Jimmy Bowen, head of Liberty Records, sees one important reason for women’s increased sales: ”In the last seven or eight years, women are getting control of the production, what songs they’re going to sing. It’s becoming their music.” Indeed, hit makers like Pam Tillis, Carlene Carter, Mary-Chapin Carpenter, and Oslin write much of their own material. ”I could never find songs I believed in all the way through,” Oslin says. ”I just think it gets too homogenized when women aren’t doing their own songs.” The results show up on the radio in more assertive material, from Carpenter’s ”Going Out Tonight” to Tillis’ ”Don’t Tell Me What to Do.”
But the gains have been hard won. Though women scored occasional country hits before World War II, their first real breakthrough came in 1952 with Kitty Wells’ ”It Wasn’t God Who Made Honky Tonk Angels.” A rebuttal to Hank Thompson’s No. 1 record, ”The Wild Side of Life,” which accused women of causing most extramarital affairs, it became the first No. 1 country solo record ever recorded by a woman. Wells’ success set the stage for tough- talking, smooth-singing Patsy Cline, whose hits (”I Fall to Pieces,” ”Crazy,” ”Sweet Dreams”) were hardly revolutionary in content but sent a message just the same: Women could compete on the charts with big names like Jim Reeves and Eddy Arnold.
Despite the success of Wells and Cline, it was Loretta Lynn who really pointed the way to creative autonomy for women. One of the first women after Wells and Cline to score a No. 1 country single (1967’s ”Don’t Come Home A-Drinkin’…”), she achieved much more, distinguishing herself in the late ’60s and early ’70s with her own plainspoken songs. ”Your Squaw Is on the Warpath,” ”You Ain’t Woman Enough (To Take My Man)” — in song after song, Lynn said what few others dared: Women were tired of double standards; they wanted equality. ”I think my songs opened a lot of women’s eyes,” Lynn says, ”and blacked a few men’s eyes.”
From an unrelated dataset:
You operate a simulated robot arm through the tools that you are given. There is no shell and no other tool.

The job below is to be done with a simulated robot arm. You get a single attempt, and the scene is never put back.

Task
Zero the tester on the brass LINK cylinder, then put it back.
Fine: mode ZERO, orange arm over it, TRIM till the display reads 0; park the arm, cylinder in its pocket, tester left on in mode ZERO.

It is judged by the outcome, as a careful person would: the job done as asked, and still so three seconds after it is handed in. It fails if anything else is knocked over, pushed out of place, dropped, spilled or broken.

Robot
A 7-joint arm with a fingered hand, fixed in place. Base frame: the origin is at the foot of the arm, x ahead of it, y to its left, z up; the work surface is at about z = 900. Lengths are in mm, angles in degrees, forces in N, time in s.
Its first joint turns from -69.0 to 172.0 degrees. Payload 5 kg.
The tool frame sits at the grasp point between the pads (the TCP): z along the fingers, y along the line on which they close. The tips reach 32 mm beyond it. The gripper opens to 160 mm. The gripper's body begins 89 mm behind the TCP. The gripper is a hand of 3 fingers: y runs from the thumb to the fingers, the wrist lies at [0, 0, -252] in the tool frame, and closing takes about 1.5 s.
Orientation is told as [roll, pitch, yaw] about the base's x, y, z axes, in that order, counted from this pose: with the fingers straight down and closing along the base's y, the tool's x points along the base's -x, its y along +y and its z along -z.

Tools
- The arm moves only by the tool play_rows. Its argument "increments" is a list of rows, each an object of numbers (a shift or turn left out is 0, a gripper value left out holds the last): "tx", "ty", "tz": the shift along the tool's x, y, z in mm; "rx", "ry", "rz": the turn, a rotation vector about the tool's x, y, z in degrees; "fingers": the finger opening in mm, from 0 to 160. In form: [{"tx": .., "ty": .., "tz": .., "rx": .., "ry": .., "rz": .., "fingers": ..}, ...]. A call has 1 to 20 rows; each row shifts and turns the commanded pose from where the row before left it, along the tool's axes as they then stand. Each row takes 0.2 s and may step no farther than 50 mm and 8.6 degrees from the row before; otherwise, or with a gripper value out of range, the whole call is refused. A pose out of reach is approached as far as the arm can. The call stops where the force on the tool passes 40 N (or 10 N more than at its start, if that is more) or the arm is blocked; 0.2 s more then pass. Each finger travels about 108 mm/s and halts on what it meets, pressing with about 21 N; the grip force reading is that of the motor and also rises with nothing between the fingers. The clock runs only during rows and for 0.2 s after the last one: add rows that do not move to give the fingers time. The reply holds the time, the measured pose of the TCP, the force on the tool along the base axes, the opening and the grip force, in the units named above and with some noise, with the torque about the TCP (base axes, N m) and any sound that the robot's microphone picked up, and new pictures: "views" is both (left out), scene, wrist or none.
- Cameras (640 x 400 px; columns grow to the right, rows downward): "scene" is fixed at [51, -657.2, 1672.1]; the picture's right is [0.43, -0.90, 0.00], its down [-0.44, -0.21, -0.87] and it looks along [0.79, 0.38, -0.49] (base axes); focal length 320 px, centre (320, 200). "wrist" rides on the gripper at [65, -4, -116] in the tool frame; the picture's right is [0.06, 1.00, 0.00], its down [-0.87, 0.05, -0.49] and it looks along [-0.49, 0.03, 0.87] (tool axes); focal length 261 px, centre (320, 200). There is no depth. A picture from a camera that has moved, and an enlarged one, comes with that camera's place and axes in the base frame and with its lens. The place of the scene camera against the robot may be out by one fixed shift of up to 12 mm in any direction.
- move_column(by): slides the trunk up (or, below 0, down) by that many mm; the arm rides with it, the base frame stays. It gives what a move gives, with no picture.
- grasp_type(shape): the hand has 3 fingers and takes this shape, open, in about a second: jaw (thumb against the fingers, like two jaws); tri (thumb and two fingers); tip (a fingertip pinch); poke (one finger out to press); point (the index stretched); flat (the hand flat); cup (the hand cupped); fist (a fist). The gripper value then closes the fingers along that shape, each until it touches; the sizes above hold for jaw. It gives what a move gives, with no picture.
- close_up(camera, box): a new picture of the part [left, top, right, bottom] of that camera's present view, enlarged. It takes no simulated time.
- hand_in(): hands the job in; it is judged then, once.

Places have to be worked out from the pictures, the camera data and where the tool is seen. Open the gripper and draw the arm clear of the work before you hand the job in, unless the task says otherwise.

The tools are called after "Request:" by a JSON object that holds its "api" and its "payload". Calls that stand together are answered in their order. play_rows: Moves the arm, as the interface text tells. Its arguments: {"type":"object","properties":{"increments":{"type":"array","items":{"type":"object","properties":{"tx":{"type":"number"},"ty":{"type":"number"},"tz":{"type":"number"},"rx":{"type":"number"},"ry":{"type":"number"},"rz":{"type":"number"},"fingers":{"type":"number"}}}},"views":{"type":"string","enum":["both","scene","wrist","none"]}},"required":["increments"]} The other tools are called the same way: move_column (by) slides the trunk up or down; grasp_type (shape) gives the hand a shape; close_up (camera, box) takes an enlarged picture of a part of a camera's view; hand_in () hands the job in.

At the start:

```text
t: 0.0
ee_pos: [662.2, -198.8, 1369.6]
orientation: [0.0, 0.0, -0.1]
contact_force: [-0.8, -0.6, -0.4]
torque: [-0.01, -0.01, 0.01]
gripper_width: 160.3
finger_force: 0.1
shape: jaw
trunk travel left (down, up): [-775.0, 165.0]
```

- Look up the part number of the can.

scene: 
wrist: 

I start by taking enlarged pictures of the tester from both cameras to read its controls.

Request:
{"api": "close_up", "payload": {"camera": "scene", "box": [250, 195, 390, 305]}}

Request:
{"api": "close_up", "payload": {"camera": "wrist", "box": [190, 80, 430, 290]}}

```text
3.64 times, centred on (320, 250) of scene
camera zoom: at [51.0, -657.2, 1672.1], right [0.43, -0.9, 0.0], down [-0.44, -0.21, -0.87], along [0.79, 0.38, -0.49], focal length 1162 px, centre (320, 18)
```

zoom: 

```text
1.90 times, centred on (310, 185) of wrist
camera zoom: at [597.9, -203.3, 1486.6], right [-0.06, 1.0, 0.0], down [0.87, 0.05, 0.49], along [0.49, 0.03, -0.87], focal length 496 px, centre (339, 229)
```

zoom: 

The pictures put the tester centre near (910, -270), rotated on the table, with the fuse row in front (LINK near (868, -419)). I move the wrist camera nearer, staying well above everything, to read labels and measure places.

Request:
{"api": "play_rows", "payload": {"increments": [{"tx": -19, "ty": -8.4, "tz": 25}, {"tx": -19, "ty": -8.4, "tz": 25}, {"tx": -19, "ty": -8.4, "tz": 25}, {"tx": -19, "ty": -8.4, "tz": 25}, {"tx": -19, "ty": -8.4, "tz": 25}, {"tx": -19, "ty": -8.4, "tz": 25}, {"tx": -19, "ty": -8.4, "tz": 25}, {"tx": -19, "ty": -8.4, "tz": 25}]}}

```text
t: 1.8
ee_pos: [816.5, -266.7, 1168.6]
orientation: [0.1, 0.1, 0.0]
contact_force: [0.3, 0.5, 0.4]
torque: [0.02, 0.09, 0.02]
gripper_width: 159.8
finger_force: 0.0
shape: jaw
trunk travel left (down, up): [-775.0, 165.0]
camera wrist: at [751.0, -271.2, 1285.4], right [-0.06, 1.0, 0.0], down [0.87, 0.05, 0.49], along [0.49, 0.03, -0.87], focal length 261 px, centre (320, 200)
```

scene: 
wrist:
”Women related to what that woman was saying,” agrees Emmylou Harris, ”because she’d been through it. She’d had those babies and cooked those meals…and been through all those marriage problems.”
Through the ’70s, though, there were still battles to be fought over creative control. When singer-songwriter Gail Davies tried to tell Nashville’s top studio musicians how to play on her records, they balked. ”I was crying to (disc jockey Ralph Emery) one time up at WSM about people being so cruel with me. And I told him I was just going to go home. And he said, ‘Well, Patsy Cline never would have turned tail and run.’ He said, ‘You’ve got to stand up to these boys.”’
Davies went to Muscle Shoals, Ala., and L.A. to produce her second and third albums, at a time when it was unheard of for any country artist to enjoy such control. She hasn’t had any million sellers, but she did have a good chart run through the mid-’80s — and her take-charge attitude so impressed Bowen that he hired her as a producer last year.
Of course, the more records a woman sells, the more clout she has. When McEntire included dialogue in her video about a struggling housewife, ”Is There Life Out There,” cable’s Country Music Television griped that she was putting message ahead of music. But McEntire’s label, MCA, backed her up.
Having established themselves as creative artists and commercial draws, women in country would probably benefit most from what should be inevitable: an increase in the number of women in positions of corporate power — as top-level record company executives, as radio programmers, and more.
”Women now have songs with integrity,” says singer Jann Browne, who has no record deal despite doing two critically acclaimed albums for Curb Records in ’90 and ’91. ”We’re not singing about being chased around the haystacks. We’re singing about real important issues. And that’s why I remain optimistic that the doors are going to open wider.”